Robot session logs
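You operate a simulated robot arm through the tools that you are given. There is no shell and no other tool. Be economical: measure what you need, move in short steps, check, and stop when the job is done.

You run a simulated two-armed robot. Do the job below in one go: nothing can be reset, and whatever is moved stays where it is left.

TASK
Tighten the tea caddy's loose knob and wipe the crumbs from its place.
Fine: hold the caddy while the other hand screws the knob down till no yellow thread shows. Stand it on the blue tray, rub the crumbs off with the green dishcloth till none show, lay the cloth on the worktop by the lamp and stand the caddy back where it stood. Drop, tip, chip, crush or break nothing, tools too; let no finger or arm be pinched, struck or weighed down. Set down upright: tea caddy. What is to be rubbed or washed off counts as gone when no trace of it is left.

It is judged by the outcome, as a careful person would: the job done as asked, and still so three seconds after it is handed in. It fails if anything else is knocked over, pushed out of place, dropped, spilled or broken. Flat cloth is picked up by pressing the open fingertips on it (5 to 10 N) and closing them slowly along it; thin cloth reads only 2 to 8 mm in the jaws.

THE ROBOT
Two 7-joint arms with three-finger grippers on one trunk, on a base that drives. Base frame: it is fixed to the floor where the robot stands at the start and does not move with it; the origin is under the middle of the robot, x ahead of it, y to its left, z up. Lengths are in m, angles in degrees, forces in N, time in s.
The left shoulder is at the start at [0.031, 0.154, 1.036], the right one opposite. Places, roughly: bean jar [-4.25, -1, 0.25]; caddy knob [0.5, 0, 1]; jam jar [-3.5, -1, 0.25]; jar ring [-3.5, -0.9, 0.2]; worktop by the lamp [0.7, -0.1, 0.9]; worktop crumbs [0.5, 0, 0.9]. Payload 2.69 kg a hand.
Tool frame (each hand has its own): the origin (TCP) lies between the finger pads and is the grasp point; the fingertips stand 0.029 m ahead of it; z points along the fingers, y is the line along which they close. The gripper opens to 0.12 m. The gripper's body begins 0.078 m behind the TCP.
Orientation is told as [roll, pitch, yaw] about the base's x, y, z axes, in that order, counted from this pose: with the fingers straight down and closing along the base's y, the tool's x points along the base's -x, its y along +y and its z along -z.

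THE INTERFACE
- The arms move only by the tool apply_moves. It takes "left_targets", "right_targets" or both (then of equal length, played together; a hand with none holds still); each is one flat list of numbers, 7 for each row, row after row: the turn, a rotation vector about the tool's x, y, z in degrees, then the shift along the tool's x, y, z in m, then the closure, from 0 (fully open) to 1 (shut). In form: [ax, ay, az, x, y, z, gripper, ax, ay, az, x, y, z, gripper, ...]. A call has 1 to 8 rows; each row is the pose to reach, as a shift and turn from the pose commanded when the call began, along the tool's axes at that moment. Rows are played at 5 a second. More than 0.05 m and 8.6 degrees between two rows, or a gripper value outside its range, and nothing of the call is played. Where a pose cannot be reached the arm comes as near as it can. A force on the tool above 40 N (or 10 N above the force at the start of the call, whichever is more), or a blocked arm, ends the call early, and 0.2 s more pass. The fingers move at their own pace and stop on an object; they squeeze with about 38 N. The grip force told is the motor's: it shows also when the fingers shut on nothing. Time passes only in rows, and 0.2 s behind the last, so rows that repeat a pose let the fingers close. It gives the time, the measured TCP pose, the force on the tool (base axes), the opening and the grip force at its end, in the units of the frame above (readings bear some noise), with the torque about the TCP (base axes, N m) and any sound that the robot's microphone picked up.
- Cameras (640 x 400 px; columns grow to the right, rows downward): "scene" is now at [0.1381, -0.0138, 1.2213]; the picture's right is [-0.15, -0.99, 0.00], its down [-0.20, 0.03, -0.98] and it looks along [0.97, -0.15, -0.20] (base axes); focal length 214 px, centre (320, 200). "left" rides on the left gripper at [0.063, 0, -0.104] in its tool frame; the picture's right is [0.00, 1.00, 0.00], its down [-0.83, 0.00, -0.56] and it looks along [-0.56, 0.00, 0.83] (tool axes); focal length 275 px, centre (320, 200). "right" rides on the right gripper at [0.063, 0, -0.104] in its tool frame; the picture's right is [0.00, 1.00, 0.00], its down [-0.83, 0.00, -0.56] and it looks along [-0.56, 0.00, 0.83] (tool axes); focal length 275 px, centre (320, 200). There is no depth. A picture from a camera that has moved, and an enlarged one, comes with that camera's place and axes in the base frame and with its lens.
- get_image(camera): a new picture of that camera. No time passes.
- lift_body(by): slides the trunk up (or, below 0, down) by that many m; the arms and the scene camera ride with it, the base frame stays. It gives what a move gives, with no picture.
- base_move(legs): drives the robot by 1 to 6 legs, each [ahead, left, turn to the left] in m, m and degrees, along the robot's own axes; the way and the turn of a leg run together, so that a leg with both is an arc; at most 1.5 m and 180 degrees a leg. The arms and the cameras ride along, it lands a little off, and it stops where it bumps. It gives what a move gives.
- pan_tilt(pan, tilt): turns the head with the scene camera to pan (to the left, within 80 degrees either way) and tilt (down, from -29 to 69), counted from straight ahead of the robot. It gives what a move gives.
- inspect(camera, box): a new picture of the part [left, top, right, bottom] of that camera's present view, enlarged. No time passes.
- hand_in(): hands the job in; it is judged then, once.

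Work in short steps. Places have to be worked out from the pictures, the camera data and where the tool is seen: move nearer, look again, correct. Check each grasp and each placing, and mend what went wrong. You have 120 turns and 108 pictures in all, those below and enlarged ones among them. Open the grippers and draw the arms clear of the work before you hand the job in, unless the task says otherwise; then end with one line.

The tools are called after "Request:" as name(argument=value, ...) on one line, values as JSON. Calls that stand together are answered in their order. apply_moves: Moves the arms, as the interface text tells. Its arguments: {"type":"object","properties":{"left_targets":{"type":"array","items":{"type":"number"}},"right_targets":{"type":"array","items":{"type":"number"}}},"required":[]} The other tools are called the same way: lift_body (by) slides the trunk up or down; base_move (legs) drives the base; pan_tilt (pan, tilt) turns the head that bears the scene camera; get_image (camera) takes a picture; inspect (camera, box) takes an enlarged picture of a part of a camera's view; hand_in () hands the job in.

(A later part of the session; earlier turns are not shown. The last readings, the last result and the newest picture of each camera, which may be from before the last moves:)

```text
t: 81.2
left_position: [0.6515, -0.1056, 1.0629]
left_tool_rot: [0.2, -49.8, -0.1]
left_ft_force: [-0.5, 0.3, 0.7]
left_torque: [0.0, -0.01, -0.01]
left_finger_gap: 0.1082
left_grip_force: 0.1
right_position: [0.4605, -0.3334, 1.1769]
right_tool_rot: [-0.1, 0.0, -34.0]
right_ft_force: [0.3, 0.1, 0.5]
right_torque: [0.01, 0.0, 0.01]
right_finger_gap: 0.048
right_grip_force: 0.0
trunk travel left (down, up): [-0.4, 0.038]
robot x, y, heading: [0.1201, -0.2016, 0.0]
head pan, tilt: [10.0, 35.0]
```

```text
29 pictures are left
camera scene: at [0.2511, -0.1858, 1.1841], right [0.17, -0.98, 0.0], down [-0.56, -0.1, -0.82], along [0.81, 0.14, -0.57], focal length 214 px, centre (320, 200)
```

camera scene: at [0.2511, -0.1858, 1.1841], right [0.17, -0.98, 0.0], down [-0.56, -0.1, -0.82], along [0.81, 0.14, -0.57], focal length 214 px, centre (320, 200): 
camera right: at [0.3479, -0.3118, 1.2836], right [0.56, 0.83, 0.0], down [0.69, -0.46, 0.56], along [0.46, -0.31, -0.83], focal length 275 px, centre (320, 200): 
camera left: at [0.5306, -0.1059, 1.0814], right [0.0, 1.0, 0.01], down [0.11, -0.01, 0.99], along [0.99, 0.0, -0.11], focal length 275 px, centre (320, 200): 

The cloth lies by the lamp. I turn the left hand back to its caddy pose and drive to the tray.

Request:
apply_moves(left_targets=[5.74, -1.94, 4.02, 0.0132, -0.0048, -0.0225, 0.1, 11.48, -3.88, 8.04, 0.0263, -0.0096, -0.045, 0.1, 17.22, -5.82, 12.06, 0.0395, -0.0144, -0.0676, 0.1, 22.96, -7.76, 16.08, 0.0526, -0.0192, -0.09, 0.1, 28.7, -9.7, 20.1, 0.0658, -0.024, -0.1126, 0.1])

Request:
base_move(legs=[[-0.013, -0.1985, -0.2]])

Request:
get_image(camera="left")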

* * *

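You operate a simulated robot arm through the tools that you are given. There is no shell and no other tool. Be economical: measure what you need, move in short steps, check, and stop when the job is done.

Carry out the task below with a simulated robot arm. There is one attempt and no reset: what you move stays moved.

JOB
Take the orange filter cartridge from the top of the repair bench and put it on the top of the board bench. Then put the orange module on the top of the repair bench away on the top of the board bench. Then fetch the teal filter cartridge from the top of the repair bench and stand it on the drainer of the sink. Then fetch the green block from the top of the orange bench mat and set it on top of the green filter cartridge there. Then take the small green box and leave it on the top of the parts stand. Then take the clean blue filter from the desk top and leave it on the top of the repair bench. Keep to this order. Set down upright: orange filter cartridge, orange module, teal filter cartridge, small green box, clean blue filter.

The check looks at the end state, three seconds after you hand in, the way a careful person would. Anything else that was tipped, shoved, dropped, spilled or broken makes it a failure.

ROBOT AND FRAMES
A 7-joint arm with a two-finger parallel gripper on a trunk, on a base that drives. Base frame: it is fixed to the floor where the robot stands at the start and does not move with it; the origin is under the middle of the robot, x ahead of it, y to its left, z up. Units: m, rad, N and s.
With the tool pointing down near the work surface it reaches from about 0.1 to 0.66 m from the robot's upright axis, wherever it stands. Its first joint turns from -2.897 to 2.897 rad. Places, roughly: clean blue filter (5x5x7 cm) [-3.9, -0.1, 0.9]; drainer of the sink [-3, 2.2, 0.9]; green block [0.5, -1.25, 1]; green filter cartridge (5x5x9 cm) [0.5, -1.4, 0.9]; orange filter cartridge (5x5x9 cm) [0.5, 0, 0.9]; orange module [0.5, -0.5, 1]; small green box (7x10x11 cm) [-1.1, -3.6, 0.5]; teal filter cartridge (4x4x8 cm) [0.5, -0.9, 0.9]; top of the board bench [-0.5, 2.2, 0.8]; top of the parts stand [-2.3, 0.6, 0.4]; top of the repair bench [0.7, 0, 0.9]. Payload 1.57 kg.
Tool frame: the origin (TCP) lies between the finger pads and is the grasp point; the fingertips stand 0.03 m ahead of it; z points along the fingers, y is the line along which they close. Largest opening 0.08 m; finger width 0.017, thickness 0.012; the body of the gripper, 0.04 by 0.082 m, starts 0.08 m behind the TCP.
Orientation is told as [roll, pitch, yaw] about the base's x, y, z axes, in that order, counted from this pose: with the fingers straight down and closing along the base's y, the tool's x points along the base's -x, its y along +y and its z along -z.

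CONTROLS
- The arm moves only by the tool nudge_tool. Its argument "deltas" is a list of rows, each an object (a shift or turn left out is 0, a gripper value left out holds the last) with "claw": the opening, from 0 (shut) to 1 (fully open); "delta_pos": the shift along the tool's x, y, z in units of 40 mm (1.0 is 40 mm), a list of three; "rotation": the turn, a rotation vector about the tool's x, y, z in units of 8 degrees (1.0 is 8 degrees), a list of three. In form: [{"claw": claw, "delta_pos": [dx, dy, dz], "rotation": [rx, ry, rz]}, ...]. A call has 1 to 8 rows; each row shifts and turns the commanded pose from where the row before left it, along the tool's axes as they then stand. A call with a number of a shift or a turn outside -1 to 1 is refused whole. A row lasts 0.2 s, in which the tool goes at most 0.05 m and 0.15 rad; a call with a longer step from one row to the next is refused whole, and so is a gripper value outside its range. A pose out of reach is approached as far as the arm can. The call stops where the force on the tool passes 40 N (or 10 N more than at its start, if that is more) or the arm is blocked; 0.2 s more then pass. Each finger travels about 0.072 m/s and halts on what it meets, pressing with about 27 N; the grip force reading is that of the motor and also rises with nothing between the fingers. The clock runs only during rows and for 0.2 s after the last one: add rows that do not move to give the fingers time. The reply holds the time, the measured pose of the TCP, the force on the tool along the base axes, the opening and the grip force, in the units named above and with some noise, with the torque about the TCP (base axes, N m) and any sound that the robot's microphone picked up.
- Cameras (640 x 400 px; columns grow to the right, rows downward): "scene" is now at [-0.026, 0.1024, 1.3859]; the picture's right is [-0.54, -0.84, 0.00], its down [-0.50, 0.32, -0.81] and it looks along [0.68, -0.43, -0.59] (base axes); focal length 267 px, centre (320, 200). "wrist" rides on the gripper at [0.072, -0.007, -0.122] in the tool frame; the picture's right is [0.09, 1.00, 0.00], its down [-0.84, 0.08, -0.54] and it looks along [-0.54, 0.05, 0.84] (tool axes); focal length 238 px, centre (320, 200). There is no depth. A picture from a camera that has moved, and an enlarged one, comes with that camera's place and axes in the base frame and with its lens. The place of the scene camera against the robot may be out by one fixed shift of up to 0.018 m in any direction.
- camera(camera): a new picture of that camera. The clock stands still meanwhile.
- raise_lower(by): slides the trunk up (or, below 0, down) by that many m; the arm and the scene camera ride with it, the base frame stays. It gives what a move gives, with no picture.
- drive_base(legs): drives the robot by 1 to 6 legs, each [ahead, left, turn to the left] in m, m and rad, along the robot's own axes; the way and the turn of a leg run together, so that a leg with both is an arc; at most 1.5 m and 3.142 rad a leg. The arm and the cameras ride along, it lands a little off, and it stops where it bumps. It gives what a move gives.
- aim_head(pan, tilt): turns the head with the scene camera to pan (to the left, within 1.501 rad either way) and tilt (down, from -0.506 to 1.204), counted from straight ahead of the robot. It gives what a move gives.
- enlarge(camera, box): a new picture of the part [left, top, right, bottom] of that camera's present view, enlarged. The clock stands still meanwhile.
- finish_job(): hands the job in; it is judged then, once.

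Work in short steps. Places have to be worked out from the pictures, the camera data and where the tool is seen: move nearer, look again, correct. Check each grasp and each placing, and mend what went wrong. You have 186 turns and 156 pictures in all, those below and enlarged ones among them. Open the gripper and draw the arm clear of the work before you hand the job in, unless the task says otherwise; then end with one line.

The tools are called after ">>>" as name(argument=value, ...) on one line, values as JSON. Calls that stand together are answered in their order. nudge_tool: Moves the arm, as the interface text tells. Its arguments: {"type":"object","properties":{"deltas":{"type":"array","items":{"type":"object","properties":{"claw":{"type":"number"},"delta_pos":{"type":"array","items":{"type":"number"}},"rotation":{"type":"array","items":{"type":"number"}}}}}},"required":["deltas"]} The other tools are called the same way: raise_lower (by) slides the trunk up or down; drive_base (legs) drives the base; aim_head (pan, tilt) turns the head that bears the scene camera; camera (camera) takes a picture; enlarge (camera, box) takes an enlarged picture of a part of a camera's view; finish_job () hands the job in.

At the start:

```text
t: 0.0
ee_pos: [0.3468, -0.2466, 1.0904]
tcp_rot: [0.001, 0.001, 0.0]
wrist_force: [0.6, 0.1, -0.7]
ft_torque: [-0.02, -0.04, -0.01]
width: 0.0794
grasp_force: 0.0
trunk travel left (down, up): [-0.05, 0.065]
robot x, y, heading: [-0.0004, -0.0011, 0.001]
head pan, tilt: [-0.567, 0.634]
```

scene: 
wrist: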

--

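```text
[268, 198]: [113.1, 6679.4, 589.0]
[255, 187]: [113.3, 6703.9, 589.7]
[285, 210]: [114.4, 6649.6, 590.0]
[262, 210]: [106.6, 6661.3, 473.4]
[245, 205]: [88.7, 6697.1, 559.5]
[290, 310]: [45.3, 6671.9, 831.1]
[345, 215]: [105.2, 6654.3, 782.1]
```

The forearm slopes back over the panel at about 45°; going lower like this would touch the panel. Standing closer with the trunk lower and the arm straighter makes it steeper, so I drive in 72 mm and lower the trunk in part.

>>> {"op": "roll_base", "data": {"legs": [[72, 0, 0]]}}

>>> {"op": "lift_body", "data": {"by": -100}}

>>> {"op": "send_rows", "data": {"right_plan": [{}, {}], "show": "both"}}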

* Problem requirements:
In the material above, find the lines that contain "once" and show them.

* Complete response:
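- hand_in(): hands the job in; it is judged then, once.
- finish_job(): hands the job in; it is judged then, once.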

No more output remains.